┌─ TEXT PASSAGE

Victims of Globalization? Reactions to Learning the Recorder in Indonesian Music Classes

Many Americans have potent memories of their early years in music classrooms, squeaking out the melodies to patriotic tunes or outdated popular music hits on a plastic recorder. Even as a musician who studies music education as the subject of my Ph.D., most of the particulars of elementary school general music class have faded from my memory. However, I do vividly recall learning how to play “My Heart Will Go On” from Titanic in sixth grade—an activity that was intended as a treat for us after studying the recorder for at least a year, but which most of us found painfully embarrassing. Even though my classmates and I loved music (many of us were involved in orchestra, band, or studying other instruments on our own), playing recorder was not a cool musical activity, and we, or at least I, resented every time we were asked to pull out our plastic whistles.

 

As it turns out, it’s not only American schoolchildren who are mandated to study the recorder; the instrument has been used in schools throughout the world since at least the 1960s (Brehaut 2017, Gordenker 2001). In some countries, the recorder appeared in schools as early as the 1930s, soon after composer Carl Orff published his Orff Schulwerk, which emphasized the importance of music teaching that relied on rhythm and creative thinking above memorization and encouraged the use of instruments that mimic children’s vocal ranges (Nosowitz 2015, Lasocki 2001). This year, upon beginning my fieldwork in Central and West Java, Indonesia, I was surprised to find a plastic recorder displayed in the home of my advisor, a professor of dance education at the Indonesian University of Education (UPI). After inquiring about it, I learned that many Indonesian schoolchildren throughout the last few decades have learned recorder in their elementary music classes.

└─
┌─ SUPPLIED INFORMATION

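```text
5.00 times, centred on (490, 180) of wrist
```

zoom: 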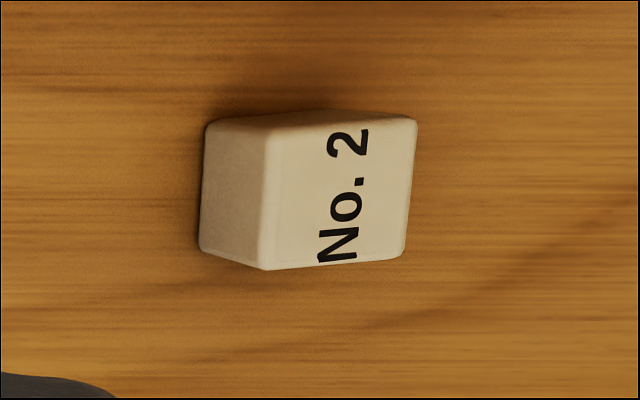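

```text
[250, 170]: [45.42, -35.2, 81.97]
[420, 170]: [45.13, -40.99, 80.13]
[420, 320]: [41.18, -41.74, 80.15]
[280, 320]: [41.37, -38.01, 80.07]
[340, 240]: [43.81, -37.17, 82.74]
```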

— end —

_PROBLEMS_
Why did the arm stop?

└─

_PROBLEMS_
**A.** Repeat the span of the text passage whose first words are "Many Americans have" and whose last words are "our plastic whistles.".
**B.** How does the text passage go on? Write the next part.

_RESULTS FOR EACH TASK_
**A.**
Many Americans have potent memories of their early years in music classrooms, squeaking out the melodies to patriotic tunes or outdated popular music hits on a plastic recorder. Even as a musician who studies music education as the subject of my Ph.D., most of the particulars of elementary school general music class have faded from my memory. However, I do vividly recall learning how to play “My Heart Will Go On” from Titanic in sixth grade—an activity that was intended as a treat for us after studying the recorder for at least a year, but which most of us found painfully embarrassing. Even though my classmates and I loved music (many of us were involved in orchestra, band, or studying other instruments on our own), playing recorder was not a cool musical activity, and we, or at least I, resented every time we were asked to pull out our plastic whistles.

**B.**
 

A plastic recorder compared with a Sundanese suling. Photo by Rendila Restu Utami.

 

Most people I talked to played the recorder for two or three years, usually in late elementary school or middle school. Most had grown up on Java, the most populated Indonesian island. However, the recorder also reaches other Indonesian islands when schools have enough resources to teach the required skills. Although I couldn’t find a precise time for when recorder instruction began in Indonesia, it’s been happening at least since the mid-80s, according to one of my informants. Other informants guessed that while perhaps not directly brought over during the Dutch colonization period (from the early 1800s to 1942) or the three years of Japanese colonization (1942 to 1945), the ubiquity of the recorder may have had something to do with lasting influence from the Dutch and the Japanese.

 

This book of regional songs may be used to teach singing or simple melodic instruments like recorder. The book includes Western notation and number notation. Photo by the author.

 

It makes as much sense to use the recorder in Indonesia as it does in Western countries: the instrument is affordable, difficult to damage, and easy to store and carry. Students can purchase their own instruments for one to ten dollars, depending on quality, and carry the instruments with them, negating the need for the school to purchase large or expensive musical equipment that takes up schools’ limited space. The recorder has also been praised for its accessibility and use as a tool for child development and the democratization of music education (Chazanoff 1970, Rubinoff 2011). Another musical instrument often used in Indonesian schools, the melodica or mouth organ—often referred to by the most common brand name, pianika—also meets all of these requirements, and is even easier to play than the recorder. Several of my informants told me that although they learned the recorder, they much preferred playing the pianika because the recorder exasperated them. One of my informants, Azis, didn’t have fond memories of learning the recorder: “We needed to grab the recorder with two hands, then play with our fingers to close and open the holes properly…it was frustrating!”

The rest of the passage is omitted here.